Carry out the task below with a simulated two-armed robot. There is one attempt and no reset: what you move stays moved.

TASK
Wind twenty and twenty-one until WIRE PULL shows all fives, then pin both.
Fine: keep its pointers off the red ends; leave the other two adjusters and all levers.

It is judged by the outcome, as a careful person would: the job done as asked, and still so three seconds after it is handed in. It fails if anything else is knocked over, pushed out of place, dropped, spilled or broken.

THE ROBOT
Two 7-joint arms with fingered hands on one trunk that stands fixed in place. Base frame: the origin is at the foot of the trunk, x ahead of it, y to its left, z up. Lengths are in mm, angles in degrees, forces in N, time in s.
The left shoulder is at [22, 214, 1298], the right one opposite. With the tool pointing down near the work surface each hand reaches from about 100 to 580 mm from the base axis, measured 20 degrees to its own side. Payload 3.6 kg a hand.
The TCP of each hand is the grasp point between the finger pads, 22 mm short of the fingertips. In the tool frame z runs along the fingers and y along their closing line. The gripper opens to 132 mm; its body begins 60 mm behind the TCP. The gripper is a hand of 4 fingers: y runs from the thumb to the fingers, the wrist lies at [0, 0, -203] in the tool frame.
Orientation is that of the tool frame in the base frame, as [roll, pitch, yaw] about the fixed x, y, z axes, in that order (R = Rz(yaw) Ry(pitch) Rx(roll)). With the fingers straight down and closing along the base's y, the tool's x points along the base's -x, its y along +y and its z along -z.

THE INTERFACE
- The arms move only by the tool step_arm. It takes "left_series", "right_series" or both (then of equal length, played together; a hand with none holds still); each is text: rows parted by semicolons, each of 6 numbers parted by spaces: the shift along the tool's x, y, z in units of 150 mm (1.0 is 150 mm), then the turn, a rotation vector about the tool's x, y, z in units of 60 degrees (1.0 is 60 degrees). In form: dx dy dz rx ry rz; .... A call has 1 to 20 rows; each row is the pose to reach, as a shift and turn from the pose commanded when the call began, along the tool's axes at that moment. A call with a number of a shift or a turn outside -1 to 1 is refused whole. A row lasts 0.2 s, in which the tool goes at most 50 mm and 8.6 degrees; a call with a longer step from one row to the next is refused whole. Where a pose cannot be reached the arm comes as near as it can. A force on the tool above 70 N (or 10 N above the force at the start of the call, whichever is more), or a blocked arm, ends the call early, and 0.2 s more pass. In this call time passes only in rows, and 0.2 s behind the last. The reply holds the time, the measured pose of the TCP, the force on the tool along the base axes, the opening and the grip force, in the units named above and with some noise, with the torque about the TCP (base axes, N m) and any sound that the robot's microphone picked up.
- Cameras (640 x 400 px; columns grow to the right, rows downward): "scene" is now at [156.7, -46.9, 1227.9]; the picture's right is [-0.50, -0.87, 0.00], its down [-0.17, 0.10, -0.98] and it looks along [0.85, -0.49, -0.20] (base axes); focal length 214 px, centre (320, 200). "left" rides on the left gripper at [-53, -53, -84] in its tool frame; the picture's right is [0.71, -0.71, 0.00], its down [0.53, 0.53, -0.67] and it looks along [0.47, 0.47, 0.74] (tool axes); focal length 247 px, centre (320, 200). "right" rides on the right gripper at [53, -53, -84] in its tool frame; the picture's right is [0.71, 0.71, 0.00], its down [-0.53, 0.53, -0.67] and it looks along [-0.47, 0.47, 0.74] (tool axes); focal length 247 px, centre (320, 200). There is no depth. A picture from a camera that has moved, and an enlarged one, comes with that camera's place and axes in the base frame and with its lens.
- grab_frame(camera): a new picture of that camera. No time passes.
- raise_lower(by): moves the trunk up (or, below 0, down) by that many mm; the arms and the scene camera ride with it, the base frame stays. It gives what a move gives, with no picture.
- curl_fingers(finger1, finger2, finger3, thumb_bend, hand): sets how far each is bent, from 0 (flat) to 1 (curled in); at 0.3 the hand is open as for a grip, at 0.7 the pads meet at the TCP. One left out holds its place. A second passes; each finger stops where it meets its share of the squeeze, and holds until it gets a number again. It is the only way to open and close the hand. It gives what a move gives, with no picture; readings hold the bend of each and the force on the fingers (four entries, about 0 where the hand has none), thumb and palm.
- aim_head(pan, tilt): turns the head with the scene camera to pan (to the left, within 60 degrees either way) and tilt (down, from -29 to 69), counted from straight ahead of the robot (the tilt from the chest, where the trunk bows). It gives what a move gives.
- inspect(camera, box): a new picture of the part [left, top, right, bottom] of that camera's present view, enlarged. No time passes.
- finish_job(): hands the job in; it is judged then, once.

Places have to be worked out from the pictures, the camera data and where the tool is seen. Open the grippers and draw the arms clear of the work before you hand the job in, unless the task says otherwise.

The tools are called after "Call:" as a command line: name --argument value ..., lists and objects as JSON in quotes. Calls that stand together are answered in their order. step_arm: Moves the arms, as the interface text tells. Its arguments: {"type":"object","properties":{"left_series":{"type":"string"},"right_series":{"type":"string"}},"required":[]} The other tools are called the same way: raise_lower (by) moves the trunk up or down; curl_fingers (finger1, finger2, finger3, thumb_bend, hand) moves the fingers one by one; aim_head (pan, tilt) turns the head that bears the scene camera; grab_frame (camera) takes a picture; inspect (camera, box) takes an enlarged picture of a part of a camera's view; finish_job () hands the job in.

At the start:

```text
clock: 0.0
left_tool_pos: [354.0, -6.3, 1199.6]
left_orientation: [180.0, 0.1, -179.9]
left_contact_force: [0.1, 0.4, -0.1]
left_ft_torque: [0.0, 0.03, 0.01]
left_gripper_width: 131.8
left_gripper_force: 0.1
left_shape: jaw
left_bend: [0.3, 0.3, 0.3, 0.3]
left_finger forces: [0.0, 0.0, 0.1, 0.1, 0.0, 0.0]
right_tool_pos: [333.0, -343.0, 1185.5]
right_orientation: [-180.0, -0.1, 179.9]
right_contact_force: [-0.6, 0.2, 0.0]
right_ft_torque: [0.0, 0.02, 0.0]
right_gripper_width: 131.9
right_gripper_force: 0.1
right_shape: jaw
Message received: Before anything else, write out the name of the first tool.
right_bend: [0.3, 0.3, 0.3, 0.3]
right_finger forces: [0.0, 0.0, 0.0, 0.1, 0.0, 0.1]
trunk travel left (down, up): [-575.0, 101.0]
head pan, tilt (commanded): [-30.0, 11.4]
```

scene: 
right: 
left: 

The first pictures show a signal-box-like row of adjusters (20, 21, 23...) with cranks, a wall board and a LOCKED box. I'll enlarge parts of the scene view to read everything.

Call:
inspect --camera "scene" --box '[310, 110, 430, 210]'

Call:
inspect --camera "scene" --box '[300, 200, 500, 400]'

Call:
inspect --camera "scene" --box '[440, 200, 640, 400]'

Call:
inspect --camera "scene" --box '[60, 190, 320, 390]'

++++++++

JOB:
From the first line to the last, please quote the material above exactly. The answer is a JSON array that holds each line as a string and skips blank lines.

SOLUTION FOR THIS TASK:
[
  "Carry out the task below with a simulated two-armed robot. There is one attempt and no reset: what you move stays moved.",
  "TASK",
  "Wind twenty and twenty-one until WIRE PULL shows all fives, then pin both.",
  "Fine: keep its pointers off the red ends; leave the other two adjusters and all levers.",
  "It is judged by the outcome, as a careful person would: the job done as asked, and still so three seconds after it is handed in. It fails if anything else is knocked over, pushed out of place, dropped, spilled or broken.",
  "THE ROBOT",
  "Two 7-joint arms with fingered hands on one trunk that stands fixed in place. Base frame: the origin is at the foot of the trunk, x ahead of it, y to its left, z up. Lengths are in mm, angles in degrees, forces in N, time in s.",
  "The left shoulder is at [22, 214, 1298], the right one opposite. With the tool pointing down near the work surface each hand reaches from about 100 to 580 mm from the base axis, measured 20 degrees to its own side. Payload 3.6 kg a hand.",
  "The TCP of each hand is the grasp point between the finger pads, 22 mm short of the fingertips. In the tool frame z runs along the fingers and y along their closing line. The gripper opens to 132 mm; its body begins 60 mm behind the TCP. The gripper is a hand of 4 fingers: y runs from the thumb to the fingers, the wrist lies at [0, 0, -203] in the tool frame.",
  "Orientation is that of the tool frame in the base frame, as [roll, pitch, yaw] about the fixed x, y, z axes, in that order (R = Rz(yaw) Ry(pitch) Rx(roll)). With the fingers straight down and closing along the base's y, the tool's x points along the base's -x, its y along +y and its z along -z.",
  "THE INTERFACE",
  "- The arms move only by the tool step_arm. It takes \"left_series\", \"right_series\" or both (then of equal length, played together; a hand with none holds still); each is text: rows parted by semicolons, each of 6 numbers parted by spaces: the shift along the tool's x, y, z in units of 150 mm (1.0 is 150 mm), then the turn, a rotation vector about the tool's x, y, z in units of 60 degrees (1.0 is 60 degrees). In form: dx dy dz rx ry rz; .... A call has 1 to 20 rows; each row is the pose to reach, as a shift and turn from the pose commanded when the call began, along the tool's axes at that moment. A call with a number of a shift or a turn outside -1 to 1 is refused whole. A row lasts 0.2 s, in which the tool goes at most 50 mm and 8.6 degrees; a call with a longer step from one row to the next is refused whole. Where a pose cannot be reached the arm comes as near as it can. A force on the tool above 70 N (or 10 N above the force at the start of the call, whichever is more), or a blocked arm, ends the call early, and 0.2 s more pass. In this call time passes only in rows, and 0.2 s behind the last. The reply holds the time, the measured pose of the TCP, the force on the tool along the base axes, the opening and the grip force, in the units named above and with some noise, with the torque about the TCP (base axes, N m) and any sound that the robot's microphone picked up.",
  "- Cameras (640 x 400 px; columns grow to the right, rows downward): \"scene\" is now at [156.7, -46.9, 1227.9]; the picture's right is [-0.50, -0.87, 0.00], its down [-0.17, 0.10, -0.98] and it looks along [0.85, -0.49, -0.20] (base axes); focal length 214 px, centre (320, 200). \"left\" rides on the left gripper at [-53, -53, -84] in its tool frame; the picture's right is [0.71, -0.71, 0.00], its down [0.53, 0.53, -0.67] and it looks along [0.47, 0.47, 0.74] (tool axes); focal length 247 px, centre (320, 200). \"right\" rides on the right gripper at [53, -53, -84] in its tool frame; the picture's right is [0.71, 0.71, 0.00], its down [-0.53, 0.53, -0.67] and it looks along [-0.47, 0.47, 0.74] (tool axes); focal length 247 px, centre (320, 200). There is no depth. A picture from a camera that has moved, and an enlarged one, comes with that camera's place and axes in the base frame and with its lens.",
  "- grab_frame(camera): a new picture of that camera. No time passes.",
  "- raise_lower(by): moves the trunk up (or, below 0, down) by that many mm; the arms and the scene camera ride with it, the base frame stays. It gives what a move gives, with no picture.",
  "- curl_fingers(finger1, finger2, finger3, thumb_bend, hand): sets how far each is bent, from 0 (flat) to 1 (curled in); at 0.3 the hand is open as for a grip, at 0.7 the pads meet at the TCP. One left out holds its place. A second passes; each finger stops where it meets its share of the squeeze, and holds until it gets a number again. It is the only way to open and close the hand. It gives what a move gives, with no picture; readings hold the bend of each and the force on the fingers (four entries, about 0 where the hand has none), thumb and palm.",
  "- aim_head(pan, tilt): turns the head with the scene camera to pan (to the left, within 60 degrees either way) and tilt (down, from -29 to 69), counted from straight ahead of the robot (the tilt from the chest, where the trunk bows). It gives what a move gives.",
  "- inspect(camera, box): a new picture of the part [left, top, right, bottom] of that camera's present view, enlarged. No time passes.",
  "- finish_job(): hands the job in; it is judged then, once.",
  "Places have to be worked out from the pictures, the camera data and where the tool is seen. Open the grippers and draw the arms clear of the work before you hand the job in, unless the task says otherwise.",
  "The tools are called after \"Call:\" as a command line: name --argument value ..., lists and objects as JSON in quotes. Calls that stand together are answered in their order. step_arm: Moves the arms, as the interface text tells. Its arguments: {\"type\":\"object\",\"properties\":{\"left_series\":{\"type\":\"string\"},\"right_series\":{\"type\":\"string\"}},\"required\":[]} The other tools are called the same way: raise_lower (by) moves the trunk up or down; curl_fingers (finger1, finger2, finger3, thumb_bend, hand) moves the fingers one by one; aim_head (pan, tilt) turns the head that bears the scene camera; grab_frame (camera) takes a picture; inspect (camera, box) takes an enlarged picture of a part of a camera's view; finish_job () hands the job in.",
  "At the start:",
  "```text",
  "clock: 0.0",
  "left_tool_pos: [354.0, -6.3, 1199.6]",
  "left_orientation: [180.0, 0.1, -179.9]",
  "left_contact_force: [0.1, 0.4, -0.1]",
  "left_ft_torque: [0.0, 0.03, 0.01]",
  "left_gripper_width: 131.8",
  "left_gripper_force: 0.1",
  "left_shape: jaw",
  "left_bend: [0.3, 0.3, 0.3, 0.3]",
  "left_finger forces: [0.0, 0.0, 0.1, 0.1, 0.0, 0.0]",
  "right_tool_pos: [333.0, -343.0, 1185.5]",
  "right_orientation: [-180.0, -0.1, 179.9]",
  "right_contact_force: [-0.6, 0.2, 0.0]",
  "right_ft_torque: [0.0, 0.02, 0.0]",
  "right_gripper_width: 131.9",
  "right_gripper_force: 0.1",
  "right_shape: jaw",
  "Message received: Before anything else, write out the name of the first tool.",
  "right_bend: [0.3, 0.3, 0.3, 0.3]",
  "right_finger forces: [0.0, 0.0, 0.0, 0.1, 0.0, 0.1]",
  "trunk travel left (down, up): [-575.0, 101.0]",
  "head pan, tilt (commanded): [-30.0, 11.4]",
  "```",
  "scene: ",
  "right: ",
  "left: ",
  "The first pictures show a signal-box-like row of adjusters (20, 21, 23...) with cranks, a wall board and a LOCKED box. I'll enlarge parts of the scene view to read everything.",
  "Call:",
  "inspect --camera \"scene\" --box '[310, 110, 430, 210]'",
  "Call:",
  "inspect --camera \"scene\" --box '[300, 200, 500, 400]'",
  "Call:",
  "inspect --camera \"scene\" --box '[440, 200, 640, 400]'",
  "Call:",
  "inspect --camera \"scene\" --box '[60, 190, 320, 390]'"
]